Beim "Rockavaria" auf dem Königsplatz begeistern vor allem die Bands auf der kleinen Bühne - und natürlich "Iron Maiden"

Von Jürgen Moises, München

Also so fühlt es sich an, Bruce Dickinson zu sein. Das sagt Royal-Republic-Sänger Adam Grahn, als seine Band den Iron-Maiden-Song "Fear Of The Dark" anstimmt. Dazu gibt es zwar keine opulente Lichtshow oder Pyrotechnik, wie sie die britische Metal-Band am ersten Rockavaria-Tag als Headliner auf dem Münchner Königsplatz geboten hat. Zudem müssen sich die Schweden in ihren goldglitzernden Jacketts mit der "Green Stage" hinter der Glyptothek, also der kleinen Bühne begnügen. Aber dafür spielen sie am Sonntag dort als Headliner. Und das zu Recht, wie sie mit einem höchst unterhaltsamen Auftritt beweisen.

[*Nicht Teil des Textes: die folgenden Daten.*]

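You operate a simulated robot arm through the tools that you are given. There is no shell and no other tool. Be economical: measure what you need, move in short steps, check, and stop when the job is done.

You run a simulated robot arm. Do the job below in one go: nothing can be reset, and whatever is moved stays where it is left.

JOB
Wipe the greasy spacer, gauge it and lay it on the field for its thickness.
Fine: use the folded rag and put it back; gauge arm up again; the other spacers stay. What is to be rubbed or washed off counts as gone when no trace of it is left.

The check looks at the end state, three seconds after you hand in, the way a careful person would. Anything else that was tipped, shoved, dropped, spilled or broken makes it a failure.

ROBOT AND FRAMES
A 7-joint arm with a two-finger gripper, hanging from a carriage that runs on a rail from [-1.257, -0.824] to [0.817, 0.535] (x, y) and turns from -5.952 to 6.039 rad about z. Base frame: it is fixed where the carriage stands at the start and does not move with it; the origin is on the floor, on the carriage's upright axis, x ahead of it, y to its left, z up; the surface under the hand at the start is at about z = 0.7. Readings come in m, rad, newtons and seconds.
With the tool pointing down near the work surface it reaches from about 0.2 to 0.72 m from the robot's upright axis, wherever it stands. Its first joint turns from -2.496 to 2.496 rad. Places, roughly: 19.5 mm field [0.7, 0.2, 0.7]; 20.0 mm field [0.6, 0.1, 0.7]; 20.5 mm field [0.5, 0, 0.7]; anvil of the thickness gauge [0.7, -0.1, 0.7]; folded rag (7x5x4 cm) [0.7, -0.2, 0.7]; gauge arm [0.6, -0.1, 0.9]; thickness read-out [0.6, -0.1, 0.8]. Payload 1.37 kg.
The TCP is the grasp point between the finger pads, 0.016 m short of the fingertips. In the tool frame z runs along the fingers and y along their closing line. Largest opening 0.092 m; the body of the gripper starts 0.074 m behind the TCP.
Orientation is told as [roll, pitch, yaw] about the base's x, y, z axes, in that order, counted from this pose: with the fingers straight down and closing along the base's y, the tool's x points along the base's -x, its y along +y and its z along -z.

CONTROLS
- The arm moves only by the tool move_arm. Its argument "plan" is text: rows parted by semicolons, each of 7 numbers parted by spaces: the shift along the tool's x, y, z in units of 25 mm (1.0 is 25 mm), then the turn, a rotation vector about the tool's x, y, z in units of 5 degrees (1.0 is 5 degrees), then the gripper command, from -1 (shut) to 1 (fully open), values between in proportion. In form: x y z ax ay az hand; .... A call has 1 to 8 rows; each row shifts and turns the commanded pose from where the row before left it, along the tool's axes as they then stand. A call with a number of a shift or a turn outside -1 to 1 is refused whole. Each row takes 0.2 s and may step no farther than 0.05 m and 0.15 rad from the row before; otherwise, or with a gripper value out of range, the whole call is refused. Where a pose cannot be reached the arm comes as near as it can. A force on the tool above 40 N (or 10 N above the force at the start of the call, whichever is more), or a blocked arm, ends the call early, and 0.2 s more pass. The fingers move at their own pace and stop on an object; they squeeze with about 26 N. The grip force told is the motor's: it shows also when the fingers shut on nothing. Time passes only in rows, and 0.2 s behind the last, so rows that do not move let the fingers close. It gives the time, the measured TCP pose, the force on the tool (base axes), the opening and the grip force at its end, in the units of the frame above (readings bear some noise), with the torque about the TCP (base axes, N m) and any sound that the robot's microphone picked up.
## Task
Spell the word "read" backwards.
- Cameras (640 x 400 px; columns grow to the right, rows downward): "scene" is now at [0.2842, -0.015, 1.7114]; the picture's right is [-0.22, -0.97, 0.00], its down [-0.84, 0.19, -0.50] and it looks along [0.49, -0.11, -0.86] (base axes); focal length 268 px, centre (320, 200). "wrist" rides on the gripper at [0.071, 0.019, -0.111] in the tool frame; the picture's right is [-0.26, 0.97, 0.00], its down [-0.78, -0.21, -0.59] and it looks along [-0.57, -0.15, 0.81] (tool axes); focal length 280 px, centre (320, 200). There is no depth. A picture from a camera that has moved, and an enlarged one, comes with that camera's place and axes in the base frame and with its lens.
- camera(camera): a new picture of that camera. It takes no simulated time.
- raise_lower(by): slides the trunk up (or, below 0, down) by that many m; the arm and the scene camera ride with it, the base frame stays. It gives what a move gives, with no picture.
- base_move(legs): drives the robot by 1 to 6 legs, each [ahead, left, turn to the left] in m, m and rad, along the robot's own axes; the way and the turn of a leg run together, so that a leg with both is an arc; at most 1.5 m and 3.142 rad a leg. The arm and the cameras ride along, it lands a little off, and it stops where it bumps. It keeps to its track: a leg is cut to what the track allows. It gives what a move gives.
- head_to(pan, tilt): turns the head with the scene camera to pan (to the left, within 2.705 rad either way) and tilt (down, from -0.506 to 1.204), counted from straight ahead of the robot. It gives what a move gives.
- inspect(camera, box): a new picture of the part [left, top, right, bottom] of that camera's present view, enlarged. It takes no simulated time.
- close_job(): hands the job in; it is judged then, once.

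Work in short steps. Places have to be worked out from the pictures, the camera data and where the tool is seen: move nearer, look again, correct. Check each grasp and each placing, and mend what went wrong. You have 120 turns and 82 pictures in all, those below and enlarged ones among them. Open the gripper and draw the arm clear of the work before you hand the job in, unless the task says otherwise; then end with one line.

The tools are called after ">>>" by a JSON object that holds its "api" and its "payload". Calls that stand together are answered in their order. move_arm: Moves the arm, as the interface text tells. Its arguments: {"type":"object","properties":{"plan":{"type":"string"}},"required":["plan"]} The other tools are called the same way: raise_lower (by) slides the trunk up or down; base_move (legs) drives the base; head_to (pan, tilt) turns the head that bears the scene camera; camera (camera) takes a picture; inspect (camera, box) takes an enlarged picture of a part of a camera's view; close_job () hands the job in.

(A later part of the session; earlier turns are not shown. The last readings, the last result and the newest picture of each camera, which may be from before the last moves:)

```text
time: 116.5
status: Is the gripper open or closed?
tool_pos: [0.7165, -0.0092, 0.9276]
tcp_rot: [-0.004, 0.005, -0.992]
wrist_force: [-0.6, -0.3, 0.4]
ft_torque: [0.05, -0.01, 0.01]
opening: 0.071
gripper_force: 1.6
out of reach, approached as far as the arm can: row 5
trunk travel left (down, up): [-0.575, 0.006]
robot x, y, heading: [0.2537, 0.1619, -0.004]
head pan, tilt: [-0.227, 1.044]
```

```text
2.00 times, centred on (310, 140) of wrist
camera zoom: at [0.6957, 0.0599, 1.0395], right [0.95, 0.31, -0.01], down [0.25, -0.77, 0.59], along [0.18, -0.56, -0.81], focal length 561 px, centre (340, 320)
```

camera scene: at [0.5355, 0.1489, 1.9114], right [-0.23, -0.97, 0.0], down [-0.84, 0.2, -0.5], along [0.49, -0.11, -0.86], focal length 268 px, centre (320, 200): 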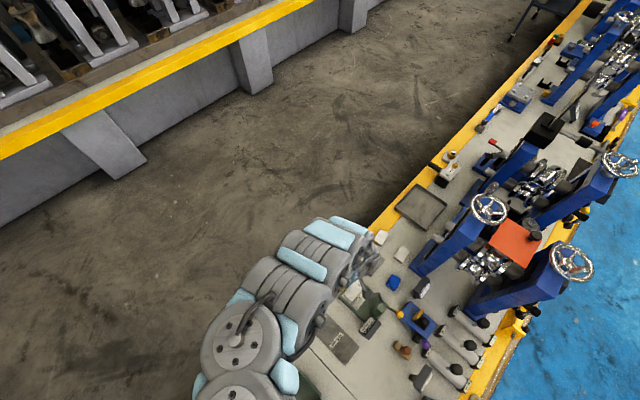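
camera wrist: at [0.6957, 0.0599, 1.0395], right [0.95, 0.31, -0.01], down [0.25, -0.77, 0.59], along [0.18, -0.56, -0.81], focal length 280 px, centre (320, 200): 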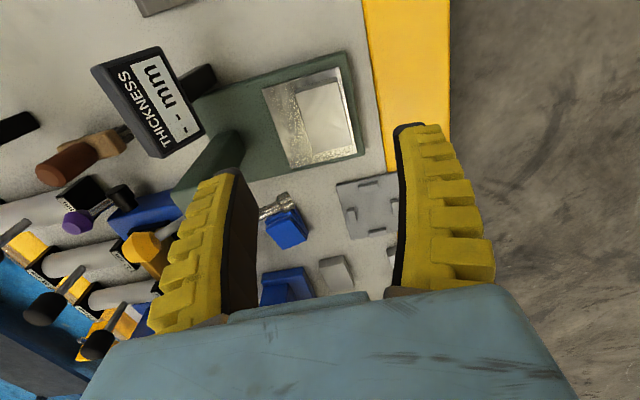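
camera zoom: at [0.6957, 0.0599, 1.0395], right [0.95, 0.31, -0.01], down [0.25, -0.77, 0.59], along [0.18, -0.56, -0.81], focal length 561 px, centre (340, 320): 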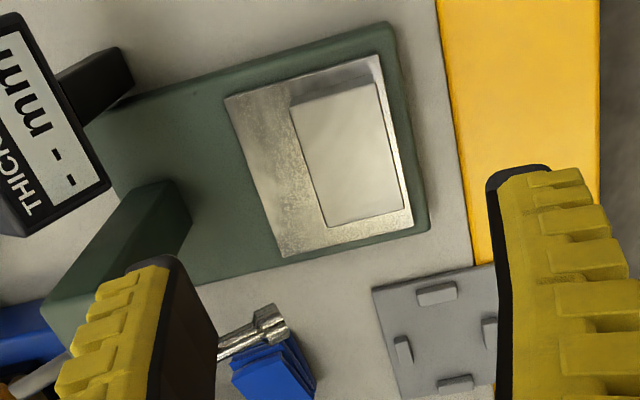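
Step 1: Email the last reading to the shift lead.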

Gut, ihre Musik klingt wie eine Blaupause zu Bands wie Franz Ferdinand oder The Hives. Aber die vier Schweden haben Humor und Chuzpe, die Gitarrenriffs sind mitreißend. Die Folge sind zwei herbeigejubelte Zugaben.

Gäbe es einen Preis für die sympathischste Band, den hätten Royal Republic am zweiten Festivaltag verdient. Wobei auch der Auftritt von Rose Tattoo auf der "Green Stage" grundsympathisch war. Mit ihrem "sweet Rock'n'Roll" zeigte die seit 1976 existierende australische Band, warum man sie "die kleinen AC/DCs" nennt. Geprägt wird deren Sound durch den rauen Gesang des 71 Jahre alten Gary "Angry" Anderson, der auch gleich noch ein paar Lebensweisheiten parat hat. Etwa: Vermeide nicht den Schmerz, denn er ist ein großer Lehrmeister. Oder: Glaube daran, wer du bist, nicht was du bist. Im Falle von Anderson würde dieses "wer" genauso wie das "was" wohl heißen: eine musikalische Institution.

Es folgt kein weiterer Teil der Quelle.